Após quatro semanas e mais quatro episódios, o anime de Violet Evergarden encontrou sua própria voz, mas não escolheu as palavras certas para transmitir sua mensagem da melhor forma possível. Haviam mudanças que eram necessárias ser feitas para que a novel com seu formato episódico e não cronológico pudesse ser adaptada e que o trabalho final fortalecesse o personagem da Violet. Por isso, Taichi Ishidate decidiu adaptar a novel em um formato episódico para TV que fosse cronológico. O diretor fez consultas constantes com Reiko Yoshida, conhecida por trabalhos notáveis em composição de séries e roteiros, para reestruturar a obra. Ainda assim, a decisão de Ishidate falhou e comprometeu a direção do anime. O formato televisivo não é adequado para a adaptação dos contos episódios de Violet Evergarden, impedindo a série de alcançar o potencial que poderia.

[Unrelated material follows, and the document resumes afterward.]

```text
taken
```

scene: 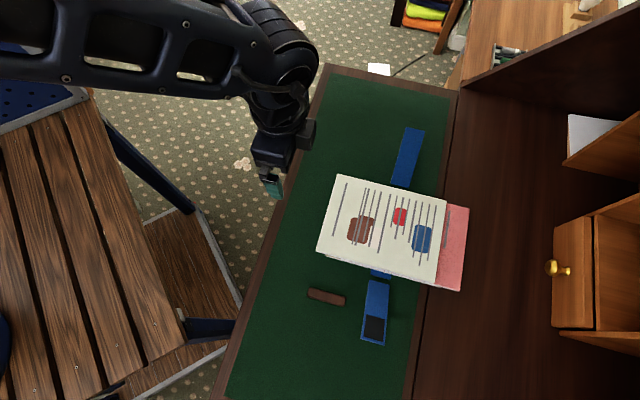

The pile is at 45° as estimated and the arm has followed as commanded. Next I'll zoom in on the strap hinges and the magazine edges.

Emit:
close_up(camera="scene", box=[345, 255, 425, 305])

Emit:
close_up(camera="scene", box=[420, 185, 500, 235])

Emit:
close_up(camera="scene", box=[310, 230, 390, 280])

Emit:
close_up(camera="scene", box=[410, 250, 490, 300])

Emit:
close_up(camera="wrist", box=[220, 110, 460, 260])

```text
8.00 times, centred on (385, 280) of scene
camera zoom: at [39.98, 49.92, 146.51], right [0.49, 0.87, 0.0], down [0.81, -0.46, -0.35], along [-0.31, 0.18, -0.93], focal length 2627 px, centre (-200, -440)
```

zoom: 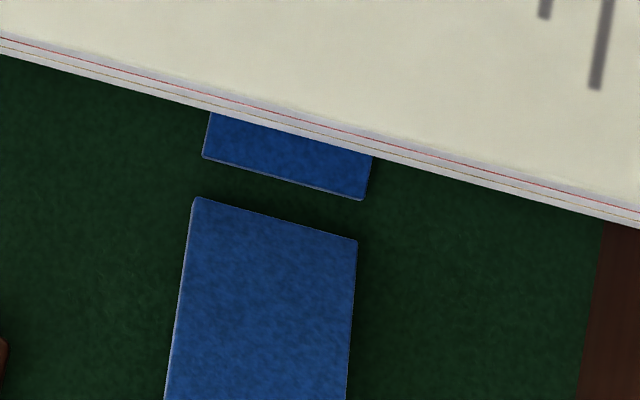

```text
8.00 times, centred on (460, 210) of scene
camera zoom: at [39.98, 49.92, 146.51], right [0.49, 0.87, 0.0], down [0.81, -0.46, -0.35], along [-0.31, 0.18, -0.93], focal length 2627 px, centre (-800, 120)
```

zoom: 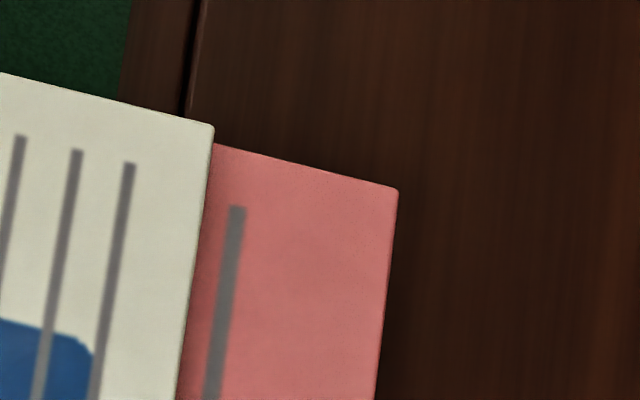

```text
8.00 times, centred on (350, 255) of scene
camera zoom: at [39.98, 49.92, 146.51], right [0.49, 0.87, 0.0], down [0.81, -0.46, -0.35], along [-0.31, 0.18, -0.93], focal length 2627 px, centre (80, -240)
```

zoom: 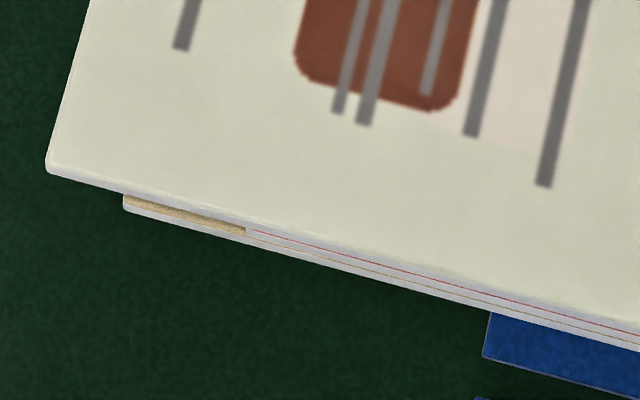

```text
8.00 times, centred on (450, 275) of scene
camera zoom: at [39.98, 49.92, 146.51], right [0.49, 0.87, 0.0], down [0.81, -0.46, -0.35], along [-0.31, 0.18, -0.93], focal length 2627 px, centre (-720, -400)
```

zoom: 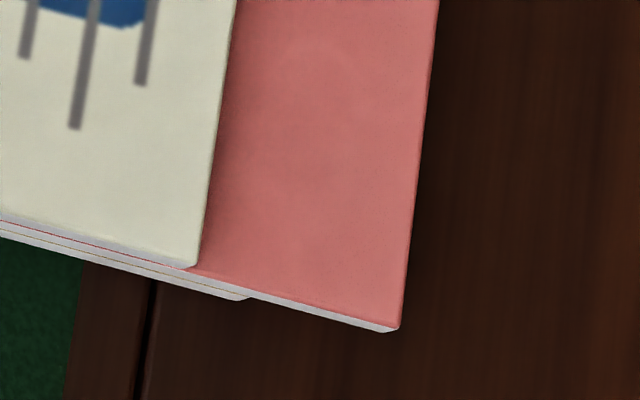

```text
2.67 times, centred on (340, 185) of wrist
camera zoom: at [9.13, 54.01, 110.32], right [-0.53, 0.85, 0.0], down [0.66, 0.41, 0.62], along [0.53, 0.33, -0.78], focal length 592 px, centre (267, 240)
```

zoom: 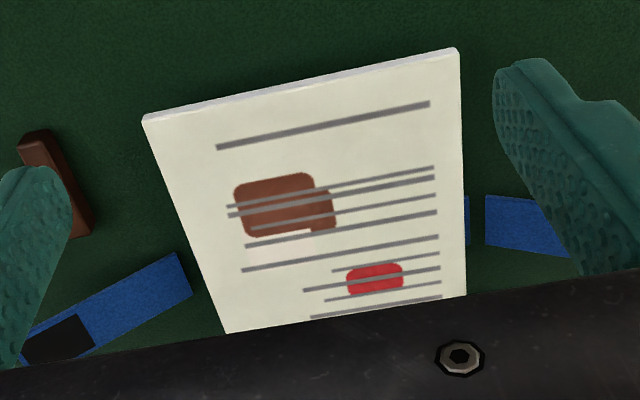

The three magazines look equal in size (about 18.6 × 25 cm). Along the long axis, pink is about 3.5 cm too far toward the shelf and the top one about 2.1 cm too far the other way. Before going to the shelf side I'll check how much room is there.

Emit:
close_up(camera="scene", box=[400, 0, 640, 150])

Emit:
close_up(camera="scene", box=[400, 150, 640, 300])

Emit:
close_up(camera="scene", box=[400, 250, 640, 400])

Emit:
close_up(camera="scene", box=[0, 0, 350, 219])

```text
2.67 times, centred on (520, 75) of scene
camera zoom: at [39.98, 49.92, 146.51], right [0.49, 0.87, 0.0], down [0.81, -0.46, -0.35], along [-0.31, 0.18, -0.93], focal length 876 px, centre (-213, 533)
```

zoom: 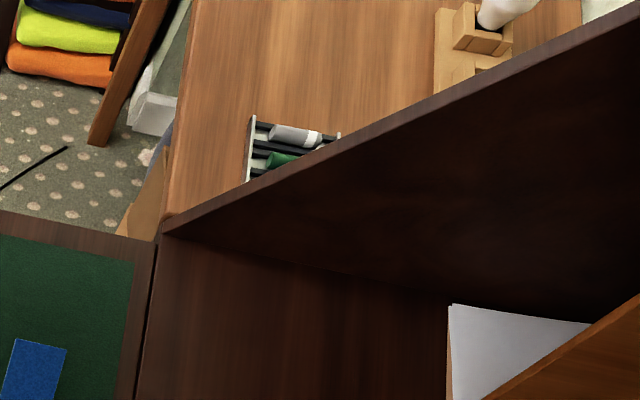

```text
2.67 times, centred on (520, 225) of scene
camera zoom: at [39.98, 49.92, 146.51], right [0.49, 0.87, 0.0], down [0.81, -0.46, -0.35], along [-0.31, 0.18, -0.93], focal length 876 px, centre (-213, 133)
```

Apesar do prestígio de ter vencido o grande prêmio da Kyoto Animation, pouco do material original de Violet Evergarden foi utilizado na construção do anime até o momento – Embora, tal qual já expliquei no texto anterior, a série mantenha a essência da light novel em sua estrutura episódica e na utilização do prisma violeta -, isso pois a primeira decisão criativa envolvendo a adaptação é de que ela deveria ser focada na jornada da Violet. Ishidate queria que pudéssemos acompanhar o crescimento da Violet de forma mais próxima e gradual, que pudéssemos partilhar de sua ingenuidade e inocência infantis. Eu imagino que tomar essa decisão gerou um grande comprometimento para o Ishidate em relação a produção da série. Ele teria que desenvolver uma construção de personagem para a Violet nas lacunas temporais da light novel e estabelecer uma cronologia que criasse uma ponte forte entre sua visão pessoal e o trabalho original. Talvez isso até fosse possível, mas existe um problema que torna isso excessivamente difícil: Violet Evergarden é uma série produzida para formato televisivo que tem apenas uma temporada  de anime confirmada. Em 13 ou 14 episódios a série teria que não só construir bem o desenvolvimento gradual de Violet, mas também adaptar bem os capítulos originais da light novel. Essa escolha por si só, já elimina a possibilidade de que adaptem todos os capítulos da light novel e que a narrativa seja fidedigna a original.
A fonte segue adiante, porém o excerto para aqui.